Same feast. Same shared machinery. One different roll of the dice, and the most normal day of the American summer becomes a thing to navigate.
So — Thank a Rare Disease Patient
Rare disease affects more than 300 million people worldwide — and here in the United States, roughly one in ten of us. The World Economic Forum's 2026 report Making Rare Diseases Count puts the hidden global cost between 7.2 and 8.6 trillion dollars a year, most of it invisible because the data to see it has never been gathered in one place. That last part matters to me more than the number does. The diagnostic odyssey is, underneath everything, a data problem — and it's the reason I build what I build.
But today isn't about the infrastructure. Today is about the people. The patients carrying the rare rolls are the ones who show us how the whole system works — every missing enzyme has taught medicine something true about the enzyme the rest of us take for granted. They hold the edge cases of being human, and they hold them at real cost. Caring for them isn't charity. It's a debt we owe to the same genetic lottery that let us eat the cookout without noticing.

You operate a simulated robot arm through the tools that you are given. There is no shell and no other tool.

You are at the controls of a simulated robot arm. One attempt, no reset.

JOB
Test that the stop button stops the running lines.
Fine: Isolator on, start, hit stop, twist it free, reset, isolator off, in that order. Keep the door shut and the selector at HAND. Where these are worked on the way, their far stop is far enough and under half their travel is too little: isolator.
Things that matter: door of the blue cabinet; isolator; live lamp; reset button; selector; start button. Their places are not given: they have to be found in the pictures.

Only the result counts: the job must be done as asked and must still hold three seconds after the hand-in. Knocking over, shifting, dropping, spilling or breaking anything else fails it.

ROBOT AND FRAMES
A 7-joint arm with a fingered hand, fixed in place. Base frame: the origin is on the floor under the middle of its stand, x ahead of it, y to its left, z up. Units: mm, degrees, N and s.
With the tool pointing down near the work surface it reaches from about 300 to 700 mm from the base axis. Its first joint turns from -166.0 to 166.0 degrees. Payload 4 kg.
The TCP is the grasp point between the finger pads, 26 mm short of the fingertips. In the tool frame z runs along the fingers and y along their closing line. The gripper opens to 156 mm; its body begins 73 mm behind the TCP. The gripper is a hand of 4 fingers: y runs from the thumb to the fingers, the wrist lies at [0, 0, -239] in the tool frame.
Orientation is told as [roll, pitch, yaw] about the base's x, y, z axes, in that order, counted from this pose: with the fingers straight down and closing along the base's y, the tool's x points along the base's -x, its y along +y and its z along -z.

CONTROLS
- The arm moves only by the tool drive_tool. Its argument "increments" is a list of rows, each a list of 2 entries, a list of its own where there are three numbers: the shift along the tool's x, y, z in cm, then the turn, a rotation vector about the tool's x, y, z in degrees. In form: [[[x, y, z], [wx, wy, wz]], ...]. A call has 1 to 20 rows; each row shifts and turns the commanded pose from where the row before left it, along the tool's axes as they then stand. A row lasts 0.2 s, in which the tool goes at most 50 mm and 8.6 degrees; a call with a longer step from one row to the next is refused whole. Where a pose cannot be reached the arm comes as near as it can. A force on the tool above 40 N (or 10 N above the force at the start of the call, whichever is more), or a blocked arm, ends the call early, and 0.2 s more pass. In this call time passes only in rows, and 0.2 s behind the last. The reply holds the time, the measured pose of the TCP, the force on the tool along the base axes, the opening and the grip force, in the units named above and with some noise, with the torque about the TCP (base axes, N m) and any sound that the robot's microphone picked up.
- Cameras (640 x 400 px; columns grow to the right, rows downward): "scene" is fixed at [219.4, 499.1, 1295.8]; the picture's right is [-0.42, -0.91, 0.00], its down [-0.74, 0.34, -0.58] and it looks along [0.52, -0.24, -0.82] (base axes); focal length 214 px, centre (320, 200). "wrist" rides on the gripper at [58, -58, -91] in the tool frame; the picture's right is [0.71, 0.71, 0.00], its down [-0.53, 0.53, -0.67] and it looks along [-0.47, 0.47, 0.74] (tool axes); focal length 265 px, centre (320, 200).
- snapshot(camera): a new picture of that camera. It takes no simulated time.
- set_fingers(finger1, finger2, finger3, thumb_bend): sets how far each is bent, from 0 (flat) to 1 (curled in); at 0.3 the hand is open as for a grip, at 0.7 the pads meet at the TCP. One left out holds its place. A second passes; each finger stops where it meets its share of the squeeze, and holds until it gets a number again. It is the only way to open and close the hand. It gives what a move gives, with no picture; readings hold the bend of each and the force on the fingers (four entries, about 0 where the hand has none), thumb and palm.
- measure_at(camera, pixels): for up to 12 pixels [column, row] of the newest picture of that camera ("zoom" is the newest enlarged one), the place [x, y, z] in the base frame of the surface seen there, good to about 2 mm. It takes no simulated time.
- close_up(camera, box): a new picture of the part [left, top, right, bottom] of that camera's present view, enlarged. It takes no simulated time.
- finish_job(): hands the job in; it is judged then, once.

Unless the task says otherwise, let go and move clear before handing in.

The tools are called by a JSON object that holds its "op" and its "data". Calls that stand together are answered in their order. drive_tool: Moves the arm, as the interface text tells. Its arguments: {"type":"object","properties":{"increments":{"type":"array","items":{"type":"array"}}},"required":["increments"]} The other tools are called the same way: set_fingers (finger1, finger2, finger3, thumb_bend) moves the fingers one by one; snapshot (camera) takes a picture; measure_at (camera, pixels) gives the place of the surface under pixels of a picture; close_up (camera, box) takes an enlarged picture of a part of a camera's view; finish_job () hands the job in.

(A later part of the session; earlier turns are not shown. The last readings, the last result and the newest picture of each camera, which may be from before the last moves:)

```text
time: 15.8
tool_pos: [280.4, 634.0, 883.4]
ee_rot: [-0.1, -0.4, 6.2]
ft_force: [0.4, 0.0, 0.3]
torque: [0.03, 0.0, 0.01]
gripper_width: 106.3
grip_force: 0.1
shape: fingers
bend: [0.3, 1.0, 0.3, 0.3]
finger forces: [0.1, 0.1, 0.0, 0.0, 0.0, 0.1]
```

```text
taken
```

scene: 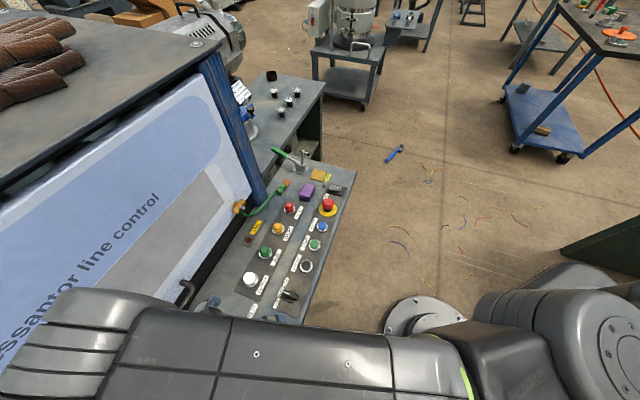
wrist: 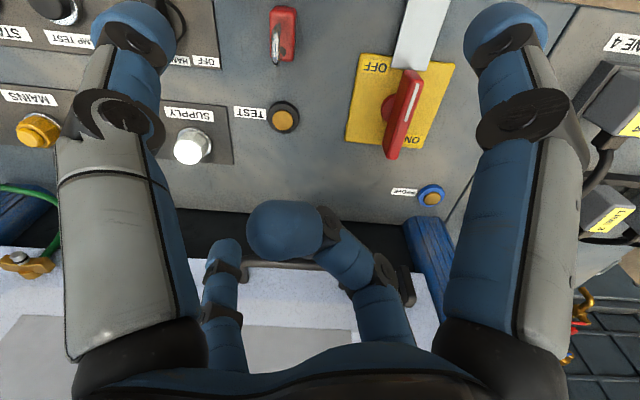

So this Fourth of July, somewhere between the second plate and the fireworks: thank a rare disease patient. And if you want to do more than that —
- Learn what it means to live without a diagnosis, and how families are fighting for one, at the Wilhelm Foundation, which works so that everyone living with an undiagnosed disease has the right to an answer.
- Read the WEF's Making Rare Diseases Count to see why better data is how we turn a shared burden into a shared opportunity.
Happy Fourth. Enjoy the feast. It's a miracle of chemistry billions of years in the making — and it belongs to everyone at the table, including the ones for whom it's complicated.
A note on how this was made: this piece was drafted through my agentic context graph — the same voice, accuracy, and visual canon I use for everything here — and every scientific claim was checked by an accuracy audit before it went live, because better data and better tools should always be in service of the people at the table.